Die Gemeinde ist der Leib Christi und der Tempel des Herrn. Sie ist seine Schöpfung und Jesus ist der Herr. Er hat einen wunderbaren Plan mit ihr. Er will sich vor der sichtbaren und der unsichtbaren Welt durch sie verherrlichen. Wir sollen ihn widerspiegeln, Jesus bezeugen und an seiner Stelle in der Welt handeln. Doch das ist nur möglich, wenn wir uns durch sein Wort leiten lassen. Sein Wort ist die Grundlage und Christus der Eckstein, auf dem wir gebaut sind. Die Bekenntnisse dienen uns als eine Art Geländer, damit wir auf dieser Grundlage bleiben. Und die Gemeindeordnung ist die schützende Mauer, die uns umgibt und uns hilft, das Evangelium im Zentrum zu halten.
1 Nicht jede Aussage einer Gemeindeordnung muss demnach direkt in der Bibel zu finden oder von ihr herleitbar sein. Dennoch bleibt die Bibel die normative Grundlage. Ein ähnliches Beispiel ist der Gottesdienstablauf: Im NT gibt es keinen fest vorgeschriebenen Gottesdienstablauf. Die einzelnen Elemente eines Gottesdienstes gibt die Bibel klar vor, aber bezüglich der Reihenfolge, Zeiteinteilung, musikalischen Begleitung und dergleichen besteht ein gewisses Maß an Freiheit. Da, wo die Bibel „schweigt“, ist die Kirche frei, den Gottesdienst und ihr Gemeindeleben zu ordnen und zu regulieren, doch stets mit dem Streben nach einer guten Ordnung (1Kor 14,33.40) und entsprechend der grundlegenden Prinzipien, die wir im Wort finden.

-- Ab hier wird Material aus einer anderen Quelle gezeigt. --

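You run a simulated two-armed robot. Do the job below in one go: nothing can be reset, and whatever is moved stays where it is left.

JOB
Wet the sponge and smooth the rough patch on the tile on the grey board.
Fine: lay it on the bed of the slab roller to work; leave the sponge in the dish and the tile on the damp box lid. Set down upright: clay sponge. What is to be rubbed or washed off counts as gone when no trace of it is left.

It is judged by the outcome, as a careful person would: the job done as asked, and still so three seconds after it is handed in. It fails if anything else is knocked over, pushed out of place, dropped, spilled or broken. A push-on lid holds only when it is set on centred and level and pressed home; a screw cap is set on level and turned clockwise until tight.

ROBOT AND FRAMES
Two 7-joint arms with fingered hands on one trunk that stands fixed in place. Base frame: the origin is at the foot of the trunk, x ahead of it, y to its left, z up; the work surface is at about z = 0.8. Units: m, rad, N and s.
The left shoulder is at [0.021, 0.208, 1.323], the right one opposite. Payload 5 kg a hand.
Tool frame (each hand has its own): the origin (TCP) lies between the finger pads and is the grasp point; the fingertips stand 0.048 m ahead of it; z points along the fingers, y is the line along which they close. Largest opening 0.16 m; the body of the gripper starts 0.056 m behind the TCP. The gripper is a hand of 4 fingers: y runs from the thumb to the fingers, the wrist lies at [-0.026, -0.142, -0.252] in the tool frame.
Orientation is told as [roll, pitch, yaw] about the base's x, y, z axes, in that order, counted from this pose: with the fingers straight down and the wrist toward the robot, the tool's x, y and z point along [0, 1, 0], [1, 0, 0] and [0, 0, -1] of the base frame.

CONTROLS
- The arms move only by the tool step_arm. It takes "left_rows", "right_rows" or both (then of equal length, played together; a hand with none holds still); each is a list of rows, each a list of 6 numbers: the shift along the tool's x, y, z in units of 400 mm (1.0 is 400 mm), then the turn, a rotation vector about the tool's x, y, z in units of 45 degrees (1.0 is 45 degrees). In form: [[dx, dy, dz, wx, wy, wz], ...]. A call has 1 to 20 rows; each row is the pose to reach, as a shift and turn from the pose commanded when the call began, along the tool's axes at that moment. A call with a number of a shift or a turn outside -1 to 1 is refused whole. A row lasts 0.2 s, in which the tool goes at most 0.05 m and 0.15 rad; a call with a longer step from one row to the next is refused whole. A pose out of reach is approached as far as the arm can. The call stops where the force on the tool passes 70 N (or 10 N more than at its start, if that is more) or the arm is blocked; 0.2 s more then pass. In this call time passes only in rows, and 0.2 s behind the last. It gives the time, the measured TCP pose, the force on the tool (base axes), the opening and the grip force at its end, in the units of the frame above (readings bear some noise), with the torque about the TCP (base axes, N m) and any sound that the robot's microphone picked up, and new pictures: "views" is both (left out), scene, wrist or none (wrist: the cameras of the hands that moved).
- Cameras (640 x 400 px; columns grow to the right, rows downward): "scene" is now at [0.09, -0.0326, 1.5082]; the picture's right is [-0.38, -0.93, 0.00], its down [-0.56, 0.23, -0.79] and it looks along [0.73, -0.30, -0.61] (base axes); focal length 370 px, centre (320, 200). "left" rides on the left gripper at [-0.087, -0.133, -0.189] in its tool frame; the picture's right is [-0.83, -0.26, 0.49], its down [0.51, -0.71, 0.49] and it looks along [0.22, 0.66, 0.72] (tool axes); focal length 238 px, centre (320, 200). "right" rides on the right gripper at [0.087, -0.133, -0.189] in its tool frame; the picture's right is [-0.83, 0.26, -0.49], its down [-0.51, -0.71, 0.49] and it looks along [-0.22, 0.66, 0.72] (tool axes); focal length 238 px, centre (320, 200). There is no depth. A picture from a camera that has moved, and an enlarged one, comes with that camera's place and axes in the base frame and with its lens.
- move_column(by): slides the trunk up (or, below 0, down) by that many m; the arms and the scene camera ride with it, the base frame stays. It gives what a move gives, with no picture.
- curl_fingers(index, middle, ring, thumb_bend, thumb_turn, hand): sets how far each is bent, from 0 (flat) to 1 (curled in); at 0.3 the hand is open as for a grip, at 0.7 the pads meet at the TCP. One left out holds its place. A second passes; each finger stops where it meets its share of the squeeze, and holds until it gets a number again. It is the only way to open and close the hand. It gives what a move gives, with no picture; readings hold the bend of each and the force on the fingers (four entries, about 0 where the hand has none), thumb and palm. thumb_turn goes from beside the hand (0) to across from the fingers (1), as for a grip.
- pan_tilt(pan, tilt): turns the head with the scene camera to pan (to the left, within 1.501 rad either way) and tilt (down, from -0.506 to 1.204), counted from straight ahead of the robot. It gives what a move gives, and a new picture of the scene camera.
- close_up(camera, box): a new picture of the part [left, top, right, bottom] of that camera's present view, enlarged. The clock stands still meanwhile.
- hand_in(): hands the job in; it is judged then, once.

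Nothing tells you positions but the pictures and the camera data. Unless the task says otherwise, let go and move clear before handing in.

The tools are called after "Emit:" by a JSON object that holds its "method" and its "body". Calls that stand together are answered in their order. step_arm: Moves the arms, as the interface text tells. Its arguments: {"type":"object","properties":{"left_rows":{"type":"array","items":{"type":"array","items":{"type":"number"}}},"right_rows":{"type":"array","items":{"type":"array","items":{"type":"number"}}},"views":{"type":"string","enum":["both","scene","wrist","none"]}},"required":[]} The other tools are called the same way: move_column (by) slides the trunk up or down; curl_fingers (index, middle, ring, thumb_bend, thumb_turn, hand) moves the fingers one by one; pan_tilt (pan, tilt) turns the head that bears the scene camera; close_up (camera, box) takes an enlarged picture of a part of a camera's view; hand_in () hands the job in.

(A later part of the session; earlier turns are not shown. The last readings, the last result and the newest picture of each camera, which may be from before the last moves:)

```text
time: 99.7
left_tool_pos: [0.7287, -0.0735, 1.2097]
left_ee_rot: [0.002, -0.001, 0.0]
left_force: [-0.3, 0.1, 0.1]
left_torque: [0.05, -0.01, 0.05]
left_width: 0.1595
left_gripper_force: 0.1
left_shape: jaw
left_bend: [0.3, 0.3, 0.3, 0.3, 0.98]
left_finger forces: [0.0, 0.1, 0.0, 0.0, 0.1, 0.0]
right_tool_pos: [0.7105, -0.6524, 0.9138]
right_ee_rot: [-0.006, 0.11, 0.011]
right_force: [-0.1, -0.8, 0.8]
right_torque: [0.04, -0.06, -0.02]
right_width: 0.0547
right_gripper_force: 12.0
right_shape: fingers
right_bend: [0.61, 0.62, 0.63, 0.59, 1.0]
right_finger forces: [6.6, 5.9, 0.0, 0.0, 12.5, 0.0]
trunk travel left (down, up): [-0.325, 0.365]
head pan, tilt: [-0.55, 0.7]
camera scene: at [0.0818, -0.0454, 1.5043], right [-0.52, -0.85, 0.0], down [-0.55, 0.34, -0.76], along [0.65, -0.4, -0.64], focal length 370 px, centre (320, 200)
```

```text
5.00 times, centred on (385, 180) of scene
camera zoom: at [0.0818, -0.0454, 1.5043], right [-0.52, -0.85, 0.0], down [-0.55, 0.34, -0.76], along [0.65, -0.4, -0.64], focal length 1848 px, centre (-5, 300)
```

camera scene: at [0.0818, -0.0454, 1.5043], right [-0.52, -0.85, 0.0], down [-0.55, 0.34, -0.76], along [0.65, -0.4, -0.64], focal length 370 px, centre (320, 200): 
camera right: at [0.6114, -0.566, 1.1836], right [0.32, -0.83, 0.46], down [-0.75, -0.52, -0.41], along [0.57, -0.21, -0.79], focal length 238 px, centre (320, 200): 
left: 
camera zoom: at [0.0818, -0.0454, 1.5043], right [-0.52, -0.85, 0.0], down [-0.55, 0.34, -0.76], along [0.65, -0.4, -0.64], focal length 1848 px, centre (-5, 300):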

Ein Grund, dass die Bibel keine starre Ordnung vorgibt, ist sicherlich, dass die äußerliche Ordnung der jeweiligen Kultur und Zeit angepasst werden darf und muss. Der Gottesdienst muss immer biblisch sein, aber er sollte auch so geordnet sein, dass jeder die Inhalte verstehen kann.
Genauso muss auch die Gemeindeordnung immer biblisch sein. Dort, wo sie für unsere aktuelle Gemeindesituation keine Anweisung gibt, müssen Älteste Ordnungen aufstellen, die verständlich und umsetzbar sind und sich im Rahmen der biblischen Prinzipien bewegen.